Given instruction. Can the data below be set down again exactly, line for line? Write them as strings in a JSON array, leaving out blank lines.

:::::

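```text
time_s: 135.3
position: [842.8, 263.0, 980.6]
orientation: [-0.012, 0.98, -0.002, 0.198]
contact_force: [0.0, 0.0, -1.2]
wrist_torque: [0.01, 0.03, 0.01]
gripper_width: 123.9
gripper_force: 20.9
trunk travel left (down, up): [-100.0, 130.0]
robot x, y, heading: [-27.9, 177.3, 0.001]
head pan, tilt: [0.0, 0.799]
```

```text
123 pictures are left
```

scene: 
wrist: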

:::::

Exercise response.
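[
  "```text",
  "time_s: 135.3",
  "position: [842.8, 263.0, 980.6]",
  "orientation: [-0.012, 0.98, -0.002, 0.198]",
  "contact_force: [0.0, 0.0, -1.2]",
  "wrist_torque: [0.01, 0.03, 0.01]",
  "gripper_width: 123.9",
  "gripper_force: 20.9",
  "trunk travel left (down, up): [-100.0, 130.0]",
  "robot x, y, heading: [-27.9, 177.3, 0.001]",
  "head pan, tilt: [0.0, 0.799]",
  "```",
  "```text",
  "123 pictures are left",
  "```",
  "scene: ",
  "wrist:"
]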